Describe the ionic composition of intracellular fluids and explain how the intracellular fluid composition is maintained at a different composition than the extracellular composition.

○ Intracellular and interstitial compartments: ■ There is a large difference with the intracellular compartment having a very high concentration of potassium, phosphates, and proteins (the three P's are IN the pod /cell) as compared to the interstitial compartment. ■ The reason that this large difference can occur is due to the presence of a lipid bilayer (membrane) separating the compartments that has a low permeability for almost all solutes except those that are very small or non-polar. ■ Most solutes which move across these compartments require specific transporters to facilitate the movement 1. Na+/K+ ATPase maintains high intracellular K+ concentration while keeping the intracellular Na+ low. The impermeable proteins and organic phosphates in cells would lead to higher osmolality and cell swelling, thus the cell has to pump some ions (Na+) out of the cell to keep the osmolality of the cell equal to that of plasma ○ Plasma and interstitial compartments: ■ They are almost identical with a difference of about 5% in concentration of the diffusible ions. ■ This is accounted for by a difference in the distribution of plasma proteins between the compartments. ■ Electrolytes can flow easily across the capillary endothelium but large proteins cannot. ■ This unequal distribution of proteins leads the concentration of cations to be slightly greater in plasma (that is, they are bound to plasma proteins which are negatively charged). This is termed Gibbs-Donnan Equilibrium (just FYI we won't be directly tested on this formula the prof said)

Identify normal extracellular fluid (plasma) osmolarity and concentrations of Na+, K+, Cl-, HCO3-, proteins, creatinine, and urea, and contrast these values with those for intracellular fluids.

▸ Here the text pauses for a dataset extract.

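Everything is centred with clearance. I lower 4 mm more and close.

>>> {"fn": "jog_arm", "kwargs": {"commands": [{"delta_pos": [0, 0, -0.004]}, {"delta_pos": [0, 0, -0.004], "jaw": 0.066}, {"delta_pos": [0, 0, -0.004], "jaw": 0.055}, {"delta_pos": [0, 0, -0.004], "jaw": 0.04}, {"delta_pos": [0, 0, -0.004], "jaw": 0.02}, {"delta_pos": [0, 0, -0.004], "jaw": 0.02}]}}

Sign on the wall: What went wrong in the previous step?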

○ Plasma Concentration (Extracellular) ■ Na+ : the most abundant cation (145 mEq/L) ■ Cl- and HCO3-: the most abundant anions (97-107 mEq/L and 24 mEq/L, respectively) ■ Protein: Capillaries are impermeable to protein??? ○ Interstitial fluid (Extracellular) ■ Na+ : the most abundant cation ■ Cl- and HCO3-: the most abundant anions ■ No protein ○ Intracellular fluid ■ K+ : the most abundant cation (150 mEq/L) ■ Phosphate and negatively charged proteins: most abundant anions Basically the only difference between the Plasma and Interstitial contents is that Interstitium does not contain protein which make sense because capillaries are impermeable to protein (refer to next LO).

Given the body weight and percent body fat, estimate the a) total body water, b) lean body mass, c)extracellular fluid volume, d) intracellular fluid volume, e) blood volume, and f) plasma volume.

● Total body water (L) is 60% of body weight = Body weight (kg) x 0.60 ● Lean body mass (Kg) = Bodyweight (kg) - (Body weight (kg) X percent body fat) ● Extracellular fluid volume (L) is 20% of body weight = Body weight (kg) x 0.20 ● Intracellular fluid volume (L) is about 40% of body weight = Body weight (kg) x 0.40 ● Blood volume (L) is about 7% of body weight = Body weight (kg) x 0.07 ● Plasma volume (L) is about 5% of body weight = Body weight (kg) x 0.05 HTO = Tritiated water Key concept: Need to know what body compartment a particular substance is going to go into.